Yes, if there was any crumb of a story revealed in this interview -- and the narrative value of that crumb would have to be weighed on a "Days of Our Lives" scale of hourly revelation -- it was that Bristol and Levi's breakup had much less to do with Bristol and Levi than it had to do with the girl-girl dynamics of the ruptured friendship between Bristol and Mercede. As Levi explained about the difficulty of seeing his son, "Her and my sister have gotten into some fights. They don't like each other very much. That's a big problem with her not letting me come over to the house."

As it turns out, Mercede was the crazy-pants star on "Tyra," as she surely was anxious to be. Frustrated, she said, at not being able to see her nephew, and at the bad press her family has received, Mercede was visibly brimming with a desire for the attention and publicity that had so unfairly landed on the shoulders of pregnant Bristol.

In another time, another tax bracket, another television genre, Mercede could have been a character on "My So-Called Life," regaling anyone who would listen -- please, please listen -- with underminey, labyrinthine, impenetrable adolescent narrative about how Bristol doesn't like how she's friends with a lot of Levi's exes and then one day she was out with a friend who used to date Levi in middle school and Bristol sent her a text about how she was white trash and her friends were white trash and then 10 minutes later all of Bristol's random friends were texting about the whole family was white trash and then someone -- uh, I wonder who? -- must have leaked it to the press that Bristol called her family white trash.

Whatever, cheddar. The thing is, Mercede is no different from any of the girls and boys who jabber mindlessly into the cameras on "My Super Sweet 16" or any reality show, thrilled that someone is pointing a camera at them and asking them to rattle on about their lives.

Why should the Johnstons be any better, or different, from the rest of America, which is encouraged by every reality show, every top chef and next model and bachelor and swapped wife, to believe that life in this country only really makes a mark if it is lived on television?

No wonder they wanted, or needed, to show up on "Tyra" and talk.

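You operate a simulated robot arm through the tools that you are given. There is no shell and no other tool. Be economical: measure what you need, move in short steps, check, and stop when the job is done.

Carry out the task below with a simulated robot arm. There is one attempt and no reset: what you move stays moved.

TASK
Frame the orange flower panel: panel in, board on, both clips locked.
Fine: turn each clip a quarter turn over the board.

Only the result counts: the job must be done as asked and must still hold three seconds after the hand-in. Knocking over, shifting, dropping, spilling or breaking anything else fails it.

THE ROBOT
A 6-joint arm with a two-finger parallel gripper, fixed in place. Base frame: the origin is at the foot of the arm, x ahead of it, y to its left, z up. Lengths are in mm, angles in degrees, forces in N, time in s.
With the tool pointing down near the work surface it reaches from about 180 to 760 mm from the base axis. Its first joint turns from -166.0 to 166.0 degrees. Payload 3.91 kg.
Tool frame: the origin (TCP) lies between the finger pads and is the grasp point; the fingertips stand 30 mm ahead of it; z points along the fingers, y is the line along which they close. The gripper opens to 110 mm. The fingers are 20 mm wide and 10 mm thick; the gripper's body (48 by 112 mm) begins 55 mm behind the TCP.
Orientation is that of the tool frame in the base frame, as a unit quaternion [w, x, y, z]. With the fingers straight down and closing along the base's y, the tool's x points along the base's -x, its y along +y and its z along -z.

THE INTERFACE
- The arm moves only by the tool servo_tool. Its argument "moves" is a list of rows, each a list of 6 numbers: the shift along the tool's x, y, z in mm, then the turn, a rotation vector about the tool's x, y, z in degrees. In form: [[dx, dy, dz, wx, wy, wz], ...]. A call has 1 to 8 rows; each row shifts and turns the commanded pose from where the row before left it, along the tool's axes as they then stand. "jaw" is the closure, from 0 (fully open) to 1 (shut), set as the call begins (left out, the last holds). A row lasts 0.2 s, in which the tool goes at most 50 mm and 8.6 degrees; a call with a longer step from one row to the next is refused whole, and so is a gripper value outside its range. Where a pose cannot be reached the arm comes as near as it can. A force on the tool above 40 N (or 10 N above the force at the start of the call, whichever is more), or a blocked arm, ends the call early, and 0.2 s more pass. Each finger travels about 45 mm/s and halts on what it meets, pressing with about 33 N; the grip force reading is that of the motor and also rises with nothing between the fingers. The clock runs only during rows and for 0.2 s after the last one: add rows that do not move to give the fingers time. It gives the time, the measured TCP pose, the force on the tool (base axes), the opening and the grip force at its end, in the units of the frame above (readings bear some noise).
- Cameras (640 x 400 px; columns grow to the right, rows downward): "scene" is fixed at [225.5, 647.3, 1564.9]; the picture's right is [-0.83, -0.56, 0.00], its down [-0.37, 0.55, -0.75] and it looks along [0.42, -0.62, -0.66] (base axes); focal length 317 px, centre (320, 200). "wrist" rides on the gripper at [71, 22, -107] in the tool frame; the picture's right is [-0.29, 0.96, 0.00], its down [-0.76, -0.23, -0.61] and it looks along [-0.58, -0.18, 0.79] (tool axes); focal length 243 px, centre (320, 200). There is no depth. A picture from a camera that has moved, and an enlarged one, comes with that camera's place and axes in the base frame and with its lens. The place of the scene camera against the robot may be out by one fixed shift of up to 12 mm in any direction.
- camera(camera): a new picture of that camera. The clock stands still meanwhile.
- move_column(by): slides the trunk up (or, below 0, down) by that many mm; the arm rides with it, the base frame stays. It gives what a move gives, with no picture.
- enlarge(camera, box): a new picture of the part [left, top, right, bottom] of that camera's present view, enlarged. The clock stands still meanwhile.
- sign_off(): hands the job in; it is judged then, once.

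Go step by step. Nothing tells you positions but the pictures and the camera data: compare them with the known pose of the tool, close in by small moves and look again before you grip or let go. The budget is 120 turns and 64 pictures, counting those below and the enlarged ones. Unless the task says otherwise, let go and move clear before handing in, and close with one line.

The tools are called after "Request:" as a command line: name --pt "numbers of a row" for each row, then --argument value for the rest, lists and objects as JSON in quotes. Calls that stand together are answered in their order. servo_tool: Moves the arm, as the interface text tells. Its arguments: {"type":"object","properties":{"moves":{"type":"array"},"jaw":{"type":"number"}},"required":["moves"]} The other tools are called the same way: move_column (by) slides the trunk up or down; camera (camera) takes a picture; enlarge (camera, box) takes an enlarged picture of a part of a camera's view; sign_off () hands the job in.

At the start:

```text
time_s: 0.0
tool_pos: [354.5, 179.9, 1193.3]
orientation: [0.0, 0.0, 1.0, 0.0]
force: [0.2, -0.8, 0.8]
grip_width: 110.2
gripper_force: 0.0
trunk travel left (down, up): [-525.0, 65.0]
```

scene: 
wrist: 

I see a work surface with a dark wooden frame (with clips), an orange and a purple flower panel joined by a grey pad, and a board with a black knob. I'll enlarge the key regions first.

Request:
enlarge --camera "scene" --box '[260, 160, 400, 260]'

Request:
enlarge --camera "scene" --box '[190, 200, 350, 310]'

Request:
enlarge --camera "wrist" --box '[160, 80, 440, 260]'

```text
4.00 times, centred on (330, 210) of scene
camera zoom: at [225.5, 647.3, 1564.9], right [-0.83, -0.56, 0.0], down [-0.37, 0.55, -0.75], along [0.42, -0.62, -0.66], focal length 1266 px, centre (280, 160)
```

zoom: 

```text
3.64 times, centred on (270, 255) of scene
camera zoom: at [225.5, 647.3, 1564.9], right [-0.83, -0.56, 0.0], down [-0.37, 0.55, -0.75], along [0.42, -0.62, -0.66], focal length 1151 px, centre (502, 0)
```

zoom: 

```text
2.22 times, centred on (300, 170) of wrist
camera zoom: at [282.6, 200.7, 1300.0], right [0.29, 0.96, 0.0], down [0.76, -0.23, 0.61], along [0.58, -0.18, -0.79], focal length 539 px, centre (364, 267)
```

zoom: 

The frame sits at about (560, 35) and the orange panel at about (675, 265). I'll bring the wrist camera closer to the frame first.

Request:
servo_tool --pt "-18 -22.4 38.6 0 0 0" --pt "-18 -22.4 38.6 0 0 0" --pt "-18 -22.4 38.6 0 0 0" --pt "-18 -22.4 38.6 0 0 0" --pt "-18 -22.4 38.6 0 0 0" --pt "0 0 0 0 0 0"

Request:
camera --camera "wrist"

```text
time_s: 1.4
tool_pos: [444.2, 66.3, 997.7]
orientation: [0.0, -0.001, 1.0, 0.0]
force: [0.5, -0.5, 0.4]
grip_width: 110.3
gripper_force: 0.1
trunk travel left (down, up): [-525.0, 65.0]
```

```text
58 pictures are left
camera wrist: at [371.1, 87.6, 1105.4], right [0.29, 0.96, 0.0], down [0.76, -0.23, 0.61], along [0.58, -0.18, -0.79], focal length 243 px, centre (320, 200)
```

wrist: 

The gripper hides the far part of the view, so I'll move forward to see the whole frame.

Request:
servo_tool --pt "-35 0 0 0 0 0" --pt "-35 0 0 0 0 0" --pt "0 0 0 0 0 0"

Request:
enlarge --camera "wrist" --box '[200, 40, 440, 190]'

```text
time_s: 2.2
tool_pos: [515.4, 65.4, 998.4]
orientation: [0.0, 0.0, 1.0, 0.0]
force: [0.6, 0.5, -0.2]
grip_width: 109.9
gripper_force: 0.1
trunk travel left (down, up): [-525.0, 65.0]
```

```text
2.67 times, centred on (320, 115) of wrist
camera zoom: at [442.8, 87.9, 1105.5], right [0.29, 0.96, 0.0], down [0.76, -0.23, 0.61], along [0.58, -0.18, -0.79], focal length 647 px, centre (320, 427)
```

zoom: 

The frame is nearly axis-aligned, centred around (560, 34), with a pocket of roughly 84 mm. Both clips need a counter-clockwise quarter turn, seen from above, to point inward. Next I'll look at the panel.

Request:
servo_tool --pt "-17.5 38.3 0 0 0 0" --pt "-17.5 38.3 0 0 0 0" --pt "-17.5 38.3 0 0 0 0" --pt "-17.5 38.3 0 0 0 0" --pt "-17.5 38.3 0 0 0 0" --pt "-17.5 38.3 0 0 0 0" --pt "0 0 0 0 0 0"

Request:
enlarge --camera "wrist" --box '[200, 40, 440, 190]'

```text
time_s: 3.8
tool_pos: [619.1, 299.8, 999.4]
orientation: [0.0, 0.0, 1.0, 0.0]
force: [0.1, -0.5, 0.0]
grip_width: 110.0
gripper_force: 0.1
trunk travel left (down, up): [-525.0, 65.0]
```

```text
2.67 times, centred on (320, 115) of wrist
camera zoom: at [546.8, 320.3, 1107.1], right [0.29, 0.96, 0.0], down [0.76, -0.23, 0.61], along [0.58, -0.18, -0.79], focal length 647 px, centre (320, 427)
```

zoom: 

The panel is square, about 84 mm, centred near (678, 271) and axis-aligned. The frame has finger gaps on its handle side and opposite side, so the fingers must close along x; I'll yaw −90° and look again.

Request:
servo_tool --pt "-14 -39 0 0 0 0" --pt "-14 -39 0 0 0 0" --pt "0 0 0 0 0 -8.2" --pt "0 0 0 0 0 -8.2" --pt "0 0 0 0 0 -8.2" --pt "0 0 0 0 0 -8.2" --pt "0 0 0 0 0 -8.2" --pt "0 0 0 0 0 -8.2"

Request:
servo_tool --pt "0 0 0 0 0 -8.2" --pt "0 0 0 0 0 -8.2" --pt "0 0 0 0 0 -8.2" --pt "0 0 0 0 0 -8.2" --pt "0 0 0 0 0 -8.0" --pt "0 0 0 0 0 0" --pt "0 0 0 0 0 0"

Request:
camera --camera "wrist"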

Here they had been thrown into a spotlight that we are taught to crave. The lenses of a nation and a world were pointed at them, their family, their MySpace pages, their hockey games. But because of the strictures of a presidential campaign, and their association with a governor determined to control a story line that was clearly out of her control from the start, these people were never offered a mike.

So here. They got one. They are as boring and ordinary and dysfunctional as any other family to get on a talk show stage and tell an audience of their arguments, their disappointments, their sex lives and their text message fights. The only difference here is that their dull emissions were amplified by the interference of the woman who was trying to muffle them. In doing so, Sarah Palin only wound up drawing a wider audience, more of an impetus to keep talking, and a vivid example of why her friends, associates and family members would want to take up microphones and defy her. In her statement renouncing Levi, Palin not only repackaged Bristol's position on abstinence, she also made the following spooky and controlling statement: "Bristol realizes now that she made a mistake in her relationship and is the one taking responsibility for their actions."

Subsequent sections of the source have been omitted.